** Start **
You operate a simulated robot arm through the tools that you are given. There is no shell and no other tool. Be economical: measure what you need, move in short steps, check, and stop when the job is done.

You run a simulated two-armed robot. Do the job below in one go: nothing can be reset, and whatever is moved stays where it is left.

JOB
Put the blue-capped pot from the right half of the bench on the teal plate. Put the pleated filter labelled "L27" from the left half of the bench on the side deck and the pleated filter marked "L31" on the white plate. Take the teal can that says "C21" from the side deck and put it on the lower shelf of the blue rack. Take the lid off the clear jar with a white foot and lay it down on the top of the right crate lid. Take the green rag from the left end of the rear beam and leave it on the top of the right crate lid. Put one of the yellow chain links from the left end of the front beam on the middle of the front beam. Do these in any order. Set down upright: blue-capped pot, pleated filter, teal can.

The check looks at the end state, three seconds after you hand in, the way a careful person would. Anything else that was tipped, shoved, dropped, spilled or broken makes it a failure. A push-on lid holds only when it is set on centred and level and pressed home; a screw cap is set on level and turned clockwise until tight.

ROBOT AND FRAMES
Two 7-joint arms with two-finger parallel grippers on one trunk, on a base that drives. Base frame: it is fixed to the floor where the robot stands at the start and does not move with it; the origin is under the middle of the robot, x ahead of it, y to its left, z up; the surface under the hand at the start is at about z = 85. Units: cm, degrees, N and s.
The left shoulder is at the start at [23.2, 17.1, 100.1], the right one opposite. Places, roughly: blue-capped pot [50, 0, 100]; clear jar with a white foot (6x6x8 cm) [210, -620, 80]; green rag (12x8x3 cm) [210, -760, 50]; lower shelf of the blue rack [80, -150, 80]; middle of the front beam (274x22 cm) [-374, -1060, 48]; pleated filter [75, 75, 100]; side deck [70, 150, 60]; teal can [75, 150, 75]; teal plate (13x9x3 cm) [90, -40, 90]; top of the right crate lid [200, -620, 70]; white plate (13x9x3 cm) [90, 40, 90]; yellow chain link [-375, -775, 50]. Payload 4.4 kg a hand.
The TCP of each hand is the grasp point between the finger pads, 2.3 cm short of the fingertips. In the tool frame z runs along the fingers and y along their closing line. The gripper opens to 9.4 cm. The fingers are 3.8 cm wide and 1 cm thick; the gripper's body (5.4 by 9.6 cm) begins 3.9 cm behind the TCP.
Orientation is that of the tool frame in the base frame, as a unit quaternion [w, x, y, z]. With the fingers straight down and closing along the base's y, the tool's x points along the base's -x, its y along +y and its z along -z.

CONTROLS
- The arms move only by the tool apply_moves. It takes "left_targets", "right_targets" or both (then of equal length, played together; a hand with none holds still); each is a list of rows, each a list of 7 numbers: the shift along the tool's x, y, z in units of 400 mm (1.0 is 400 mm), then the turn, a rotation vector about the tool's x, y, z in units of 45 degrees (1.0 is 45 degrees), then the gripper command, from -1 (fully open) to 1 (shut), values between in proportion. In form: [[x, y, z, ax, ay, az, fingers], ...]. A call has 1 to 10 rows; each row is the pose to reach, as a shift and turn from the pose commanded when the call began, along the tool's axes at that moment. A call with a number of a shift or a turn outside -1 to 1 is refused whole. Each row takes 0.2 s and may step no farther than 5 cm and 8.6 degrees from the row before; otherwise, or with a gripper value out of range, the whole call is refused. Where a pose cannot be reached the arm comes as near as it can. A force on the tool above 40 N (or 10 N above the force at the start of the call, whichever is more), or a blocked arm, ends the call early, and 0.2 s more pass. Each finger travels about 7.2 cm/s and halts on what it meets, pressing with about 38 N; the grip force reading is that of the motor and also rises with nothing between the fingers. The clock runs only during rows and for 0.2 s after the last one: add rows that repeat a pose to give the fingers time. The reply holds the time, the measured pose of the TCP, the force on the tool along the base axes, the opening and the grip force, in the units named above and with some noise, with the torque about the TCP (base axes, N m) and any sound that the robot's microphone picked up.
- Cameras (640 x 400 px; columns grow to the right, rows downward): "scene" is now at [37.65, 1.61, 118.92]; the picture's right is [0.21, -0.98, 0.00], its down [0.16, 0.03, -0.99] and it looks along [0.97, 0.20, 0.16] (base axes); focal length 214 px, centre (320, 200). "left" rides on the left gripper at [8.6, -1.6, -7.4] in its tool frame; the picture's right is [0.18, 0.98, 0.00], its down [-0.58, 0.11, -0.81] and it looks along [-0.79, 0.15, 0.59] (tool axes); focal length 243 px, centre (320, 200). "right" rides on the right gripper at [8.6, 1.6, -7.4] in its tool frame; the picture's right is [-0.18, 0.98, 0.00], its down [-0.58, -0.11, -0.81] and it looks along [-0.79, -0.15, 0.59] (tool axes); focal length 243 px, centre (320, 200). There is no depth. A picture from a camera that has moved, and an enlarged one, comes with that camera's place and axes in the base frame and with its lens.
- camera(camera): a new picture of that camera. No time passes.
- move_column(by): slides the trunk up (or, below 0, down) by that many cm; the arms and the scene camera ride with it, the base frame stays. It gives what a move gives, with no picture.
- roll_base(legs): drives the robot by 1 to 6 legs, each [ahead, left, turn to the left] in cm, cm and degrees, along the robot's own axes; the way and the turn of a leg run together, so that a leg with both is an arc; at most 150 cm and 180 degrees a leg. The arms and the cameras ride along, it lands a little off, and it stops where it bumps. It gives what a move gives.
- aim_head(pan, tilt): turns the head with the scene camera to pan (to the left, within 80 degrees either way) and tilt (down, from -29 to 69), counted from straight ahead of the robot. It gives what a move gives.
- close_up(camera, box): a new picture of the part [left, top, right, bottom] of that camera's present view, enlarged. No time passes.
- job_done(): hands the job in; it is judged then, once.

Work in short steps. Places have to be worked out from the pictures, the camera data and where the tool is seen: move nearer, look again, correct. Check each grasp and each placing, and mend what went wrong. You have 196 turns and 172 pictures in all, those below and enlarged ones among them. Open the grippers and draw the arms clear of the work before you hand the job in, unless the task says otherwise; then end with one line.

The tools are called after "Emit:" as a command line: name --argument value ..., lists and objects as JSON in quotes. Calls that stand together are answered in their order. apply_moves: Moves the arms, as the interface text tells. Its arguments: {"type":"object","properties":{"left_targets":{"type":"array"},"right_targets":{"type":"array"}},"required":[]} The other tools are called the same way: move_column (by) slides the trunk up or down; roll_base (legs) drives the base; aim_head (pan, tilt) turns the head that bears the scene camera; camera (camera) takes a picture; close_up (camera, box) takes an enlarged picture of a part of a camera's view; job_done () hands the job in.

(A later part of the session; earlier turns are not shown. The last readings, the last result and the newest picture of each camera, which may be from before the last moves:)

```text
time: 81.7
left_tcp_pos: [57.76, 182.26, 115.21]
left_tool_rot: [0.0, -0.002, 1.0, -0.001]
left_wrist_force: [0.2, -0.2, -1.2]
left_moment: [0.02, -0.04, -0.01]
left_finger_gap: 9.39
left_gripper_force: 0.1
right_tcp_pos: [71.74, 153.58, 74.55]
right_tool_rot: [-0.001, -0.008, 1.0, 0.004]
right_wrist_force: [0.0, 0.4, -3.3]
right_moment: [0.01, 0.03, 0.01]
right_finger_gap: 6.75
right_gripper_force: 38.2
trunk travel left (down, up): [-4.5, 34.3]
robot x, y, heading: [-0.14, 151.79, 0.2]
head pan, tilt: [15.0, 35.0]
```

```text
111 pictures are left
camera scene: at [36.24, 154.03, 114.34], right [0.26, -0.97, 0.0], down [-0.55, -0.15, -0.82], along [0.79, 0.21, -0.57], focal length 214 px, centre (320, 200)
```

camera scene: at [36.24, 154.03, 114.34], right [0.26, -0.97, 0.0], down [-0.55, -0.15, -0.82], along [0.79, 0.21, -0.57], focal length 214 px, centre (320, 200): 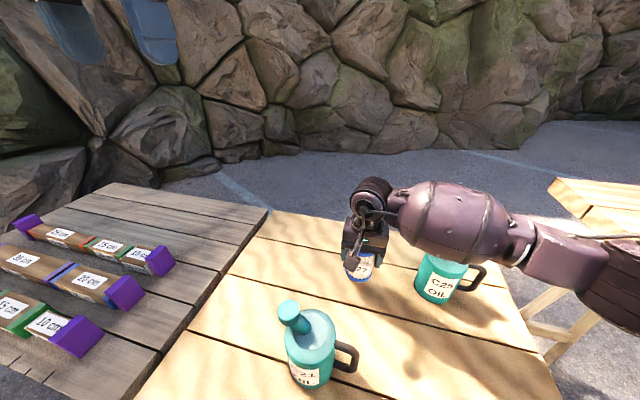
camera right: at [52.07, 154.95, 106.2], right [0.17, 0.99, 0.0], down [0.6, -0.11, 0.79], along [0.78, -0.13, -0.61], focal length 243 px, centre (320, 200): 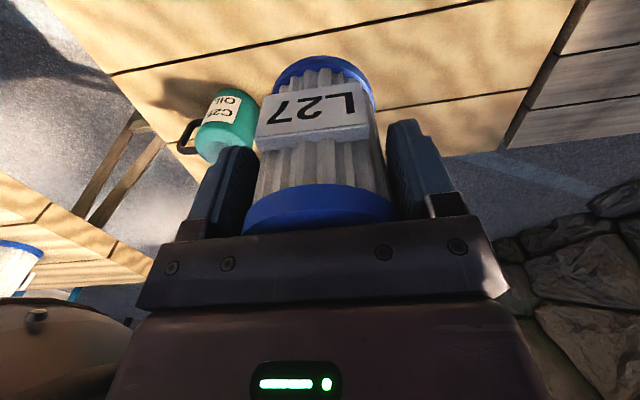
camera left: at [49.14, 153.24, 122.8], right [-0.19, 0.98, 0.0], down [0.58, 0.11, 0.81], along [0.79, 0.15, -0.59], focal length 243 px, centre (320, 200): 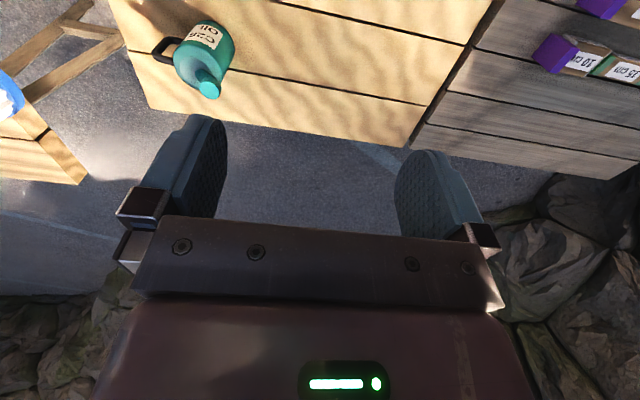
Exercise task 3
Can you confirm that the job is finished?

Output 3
** End **
Passage
** Start **
It’s raining cash at theatres now showing Batman V Superman (BvS): Dawn of Justice. Money is not the only thing that talks though. If a picture speaks a thousand words, then the film’s posters say more than a million feminist essays ever could.
A female figure joins the male protagonists in some of the promotional material for BvS. There stand Batman and Superman — two imposing, muscular male figures with not an inch of skin on show beyond the minimum required. Batman’s armour almost mimics the most conservative of burqas in the way it covers up even his hands and most of his face. She stands beside them, in a flesh-flashing bathing suit of sorts, acres of bare shoulders, arms and thighs on display while her breasts pour out of a costume that tightly embraces her microscopic waist and impossible curves.
She is, as followers of American superhero comics know, Princess Diana of Themiscyra a.k.a. Diana Prince a.k.a. Wonder Woman, played here by the striking Israeli actress Gal Gadot. If you are unfamiliar with the books and have stayed away from the hype, you may watch the entire film and still be left unsure of who she is, considering her fleeting presence.
The treatment of Wonder Woman in BvS should not surprise those who have tracked male-obsessed Hollywood’s superheroes. The misogyny, marginalisation and exclusion that mark comic book publishing are compounded in the film industry, where stakes are even higher and insecurities more pronounced.
Superhero filmmaking is dominated by men and viewed almost entirely through the male gaze. Result: women are mostly reduced to bystanders, mothers, girlfriends and victims. When the occasional female superhero appears on the big screen, she is usually part of an ensemble, not a lead; and most often a hyper-sexualised creature, with her erotic outfits, moves and personal life being the crucial, if not main, focus of her story.
During Wonder Woman’s brief appearances in Batman V Superman, for instance, almost nothing is revealed about her apart from her sexiness. Bizarre, considering that the big-screen introduction of Wonder Woman (this is her first ever cinematic outing) was the film’s primary pre-release draw for audiences. In a survey by Fandango published on deadline.com, 88 per cent of the respondents said “they were excited to finally see Wonder Woman on the big screen”, only 66 per cent were found to be fans of director Zack Snyder’s work.
** End **
Exercise task 1
In the passage, find "The treatment of" and reproduce everything up to and including "insecurities more pronounced.".
Exercise task 2
I need the passage continued from the place where it stops.

Output 1
The treatment of Wonder Woman in BvS should not surprise those who have tracked male-obsessed Hollywood’s superheroes. The misogyny, marginalisation and exclusion that mark comic book publishing are compounded in the film industry, where stakes are even higher and insecurities more pronounced.

Output 2
BvS acolytes may argue that this film lets on little about Wonder Woman because she gets her own film in 2017. That in itself says much about Hollywood’s gender priorities, considering that Wonder Woman debuted in print in 1941 and has been hugely popular ever since. It has taken 75 years to bring her to the big screen. That number will be 76 by the time her solo film is released.
Contrast that with the waiting period for fans of the best-loved male superheroes. Superman, for one, debuted in comics in 1938. The live-action feature film series starring Christopher Reeve came to theatres in 1978. Time taken for this journey: 40 years. Batman first appeared in print in 1939 and got his first full-length theatrical live-action solo film just 27 years later in 1966.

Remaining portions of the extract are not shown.